In May of 218 Hannibal marches north from Cartagena with an army of perhaps 32,000 infantry, 8000 cavalry and thirty-seven elephants. His ferrying of the elephants across the Rhone on rafts, then getting them through the icy passes of the Alps, in both cases in the face of hostile tribesmen, has provided the basis of popular tales ever since. By October Hannibal's army is in north Italy.
Battles with Celtic tribesmen and the hazards of the journey have taken a heavy toll. The army now numbers only 20,000 infantry and 6000 cavalry (the ancient historians fail to report how many of the thirty-seven elephants have survived).
Yet by December, two months later, after the defeat or tactical withdrawal of various Roman forces, the Carthaginian army has swelled again to 28,000 infantry and 10,000 cavalry. The reason is a significant one in the development of this war. With each indication of Roman weakness, large numbers of Gauls (or Celts) abandon their allegiance to Rome and join Hannibal. Hannibal is banking on this being the pattern throughout Italy.
Lake Trasimene: 217 BC
After wintering in Bologna, Hannibal moves south in the spring of 217. In May he lures a Roman army into a trap. On a misty morning the Romans move into a narrow plain beside Lake Trasimene. Unknown to them the surrounding hills are occupied by the Carthaginian army. When they swoop down, the Romans are unprepared and defenceless. Many are driven into the lake. As many as 15,000 are killed.

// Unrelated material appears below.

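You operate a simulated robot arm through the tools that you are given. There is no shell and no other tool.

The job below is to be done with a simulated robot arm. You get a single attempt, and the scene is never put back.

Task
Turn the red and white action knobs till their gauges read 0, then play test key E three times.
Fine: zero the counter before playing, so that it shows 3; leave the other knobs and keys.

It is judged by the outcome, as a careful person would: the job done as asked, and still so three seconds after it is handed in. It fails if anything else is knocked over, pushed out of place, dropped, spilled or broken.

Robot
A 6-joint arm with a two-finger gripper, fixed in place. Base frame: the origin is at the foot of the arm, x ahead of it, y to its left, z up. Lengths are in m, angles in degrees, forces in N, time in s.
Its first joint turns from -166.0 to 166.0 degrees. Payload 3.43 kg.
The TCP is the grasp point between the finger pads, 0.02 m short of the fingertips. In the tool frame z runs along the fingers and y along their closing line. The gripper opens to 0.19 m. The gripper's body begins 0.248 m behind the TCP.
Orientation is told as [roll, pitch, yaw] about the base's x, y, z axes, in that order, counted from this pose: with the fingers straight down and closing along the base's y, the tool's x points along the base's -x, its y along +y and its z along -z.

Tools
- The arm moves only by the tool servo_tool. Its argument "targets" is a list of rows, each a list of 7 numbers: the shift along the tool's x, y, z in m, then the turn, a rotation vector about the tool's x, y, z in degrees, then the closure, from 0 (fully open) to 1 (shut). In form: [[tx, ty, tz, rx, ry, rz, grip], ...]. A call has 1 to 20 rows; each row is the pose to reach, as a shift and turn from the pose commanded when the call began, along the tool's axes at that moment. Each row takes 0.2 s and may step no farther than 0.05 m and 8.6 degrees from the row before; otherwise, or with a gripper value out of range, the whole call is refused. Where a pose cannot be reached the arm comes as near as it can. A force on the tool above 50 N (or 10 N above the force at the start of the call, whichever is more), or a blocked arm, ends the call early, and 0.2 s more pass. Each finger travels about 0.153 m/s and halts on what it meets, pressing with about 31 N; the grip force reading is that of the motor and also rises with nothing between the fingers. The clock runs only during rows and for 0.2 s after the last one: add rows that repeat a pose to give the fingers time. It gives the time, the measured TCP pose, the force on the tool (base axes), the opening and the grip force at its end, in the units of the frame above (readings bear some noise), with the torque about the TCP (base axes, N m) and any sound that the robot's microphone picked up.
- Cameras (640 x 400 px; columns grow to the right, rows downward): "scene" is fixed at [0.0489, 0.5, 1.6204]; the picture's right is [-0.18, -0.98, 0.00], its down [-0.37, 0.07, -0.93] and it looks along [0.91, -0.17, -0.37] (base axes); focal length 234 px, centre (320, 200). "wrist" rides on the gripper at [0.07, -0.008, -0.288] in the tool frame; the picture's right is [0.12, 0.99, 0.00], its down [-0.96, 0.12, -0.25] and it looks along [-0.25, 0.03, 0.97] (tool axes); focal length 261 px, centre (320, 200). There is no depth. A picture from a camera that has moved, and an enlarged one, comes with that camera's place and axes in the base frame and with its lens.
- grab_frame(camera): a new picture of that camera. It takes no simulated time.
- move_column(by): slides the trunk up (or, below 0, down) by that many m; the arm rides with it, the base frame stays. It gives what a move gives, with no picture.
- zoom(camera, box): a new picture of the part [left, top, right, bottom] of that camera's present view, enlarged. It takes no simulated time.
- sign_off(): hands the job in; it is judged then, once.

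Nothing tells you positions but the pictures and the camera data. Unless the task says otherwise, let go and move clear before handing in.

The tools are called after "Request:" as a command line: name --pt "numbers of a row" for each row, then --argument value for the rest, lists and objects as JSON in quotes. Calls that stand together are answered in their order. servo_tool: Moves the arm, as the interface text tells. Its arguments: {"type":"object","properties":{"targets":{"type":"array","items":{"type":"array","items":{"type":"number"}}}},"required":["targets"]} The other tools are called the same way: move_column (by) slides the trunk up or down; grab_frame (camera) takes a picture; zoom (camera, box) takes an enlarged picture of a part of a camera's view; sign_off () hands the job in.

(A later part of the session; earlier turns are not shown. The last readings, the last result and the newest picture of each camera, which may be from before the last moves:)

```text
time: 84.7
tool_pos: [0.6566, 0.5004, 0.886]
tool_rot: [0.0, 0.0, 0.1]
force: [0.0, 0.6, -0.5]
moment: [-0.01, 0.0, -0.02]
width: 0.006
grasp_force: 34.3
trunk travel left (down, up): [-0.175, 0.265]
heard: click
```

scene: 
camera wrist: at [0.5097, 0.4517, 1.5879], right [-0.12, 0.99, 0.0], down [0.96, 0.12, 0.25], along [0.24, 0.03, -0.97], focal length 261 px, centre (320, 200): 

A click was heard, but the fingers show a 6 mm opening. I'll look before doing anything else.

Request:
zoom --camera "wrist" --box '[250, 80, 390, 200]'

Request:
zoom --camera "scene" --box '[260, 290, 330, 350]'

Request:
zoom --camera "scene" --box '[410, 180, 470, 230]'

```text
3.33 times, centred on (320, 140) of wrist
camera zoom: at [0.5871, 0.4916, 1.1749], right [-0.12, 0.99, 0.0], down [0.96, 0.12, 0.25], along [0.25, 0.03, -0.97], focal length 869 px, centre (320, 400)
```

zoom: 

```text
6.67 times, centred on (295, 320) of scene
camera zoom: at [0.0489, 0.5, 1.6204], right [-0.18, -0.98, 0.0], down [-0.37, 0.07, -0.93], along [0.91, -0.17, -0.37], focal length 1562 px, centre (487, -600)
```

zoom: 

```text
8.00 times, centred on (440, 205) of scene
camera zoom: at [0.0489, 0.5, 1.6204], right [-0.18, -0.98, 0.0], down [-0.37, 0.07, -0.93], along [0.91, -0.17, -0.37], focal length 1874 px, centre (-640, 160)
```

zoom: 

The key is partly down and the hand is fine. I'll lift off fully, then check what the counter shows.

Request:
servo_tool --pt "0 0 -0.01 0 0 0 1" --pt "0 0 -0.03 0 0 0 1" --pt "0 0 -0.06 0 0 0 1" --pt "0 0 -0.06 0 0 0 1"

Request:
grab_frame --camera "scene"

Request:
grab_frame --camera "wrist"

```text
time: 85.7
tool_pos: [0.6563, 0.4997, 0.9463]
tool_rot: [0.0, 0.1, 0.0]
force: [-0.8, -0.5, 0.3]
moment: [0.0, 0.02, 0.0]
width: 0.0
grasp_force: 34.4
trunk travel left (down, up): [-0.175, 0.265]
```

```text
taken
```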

Even with this psychological advantage, Hannibal decides against marching on Rome. Instead he moves to the south of the peninsula, hoping that his success will persuade many of the often discontented Italian allies to join him.
Cannae: 216 BC
The year 216 brings Hannibal his greatest victory, in one of the famous battles of history. The armies meet near the east coast, at Cannae, on an open plain which Hannibal has chosen as good ground for his cavalry - a section in which he outnumbers the Romans (by perhaps 10,000 to 6000), whereas his infantrymen are fewer than theirs (35,000 to at least 48,000).
Hannibal's tactics are a classic case of enveloping an enemy. The centre of his line yields slowly to the Roman assault, thus forming a crescent - which becomes a complete circle when his cavalry gallop round from the wings. The Romans, constricted in space, are fighting in all directions. Only about 10,000 escape from this disaster.
Fabian tactics: 216-203 BC
After this victory many of Rome's allies in southern and central Italy desert to Hannibal's cause. But a majority stand firm in their allegiance. To that extent his strategy has failed. He commands the most powerful army in the Italian peninsula but even so is not strong enough to besiege Rome into submission.
Rome, in her turn, now has a devastating strategy, pioneered by Fabius. The success of his policy wins him the title Cunctator, the 'delayer'. His technique is for Roman armies to pester Hannibal continuously, denying him supplies or easy passage but wherever possible avoiding direct engagement.
Gradually, over twelve years, this strategy succeeds. Hannibal becomes like a bull in the ring, tormented by lesser beings while his strength slowly ebbs away. The extraordinary fact is how long he remains within Italy as an alien force, almost totally isolated (reinforcements sometimes come from Carthage, but few and infrequently).
Having arrived through the Alps in 218 BC, he does not finally depart until 203. The eventual reason is the need to defend Carthage, which is now threatened by a Roman army. Hannibal meets it in 202 at Zama, an unidentified site in northern Tunisia. For the first time in his life he is decisively defeated. Rome is at last in a position to impose terms.
Clinging on: 201-150 BC
The treaty after the second Punic war is even more damaging to Carthage than its predecessor. She must surrender Spain and all her remaining islands in the Mediterranean. She is to hand over her warships to Rome. She is to pay, over the next fifty years, a massive indemnity of 10,000 talents. And she is to submit to Rome in all matters of war and foreign policy.
Politically this represents the end for Carthage. But commercially these people, true to their Phoenician origins, prove irrepressible. By the middle of the century they are again exciting Roman jealousy. Delenda est Carthago (Carthage must be destroyed) becomes the obsessive refrain of Cato, a leading orator in Rome.
The Third Punic War: 149-146 BC
Rome picks a quarrel in 150 BC on the basis of an infringement of the treaty's terms; the Carthaginians have taken up arms against an invading neighbour (and have been defeated), so technically they have gone to war without Rome's permission. Rome's vindictive attitude is evident in the terms offered in 149. The Carthaginians will be spared reprisals if they abandon their great city, of which the walls and harbour are to be destroyed, and move to an inland site well away from the sea where trade of any kind will be impossible.
Carthage prepares itself for a siege.
The city's defences are so strong, and the resistance of the Carthaginians so desperate, that the siege lasts for three years. When Carthage is finally starved into submission, in 146 BC, a population of 250,000 has been reduced to 50,000. These survivors are sold into slavery. The city burns for seventeen days, after which the ground is cleared and ploughed. Salt is scattered in the furrows, and a curse is pronounced to ensure that neither houses nor crops ever rise here again.
This obsessive frenzy of destruction has a sting in the tail for the Romans. When they later wish to found a new city on this strategic site, the curse proves something of a psychological obstacle for potential settlers.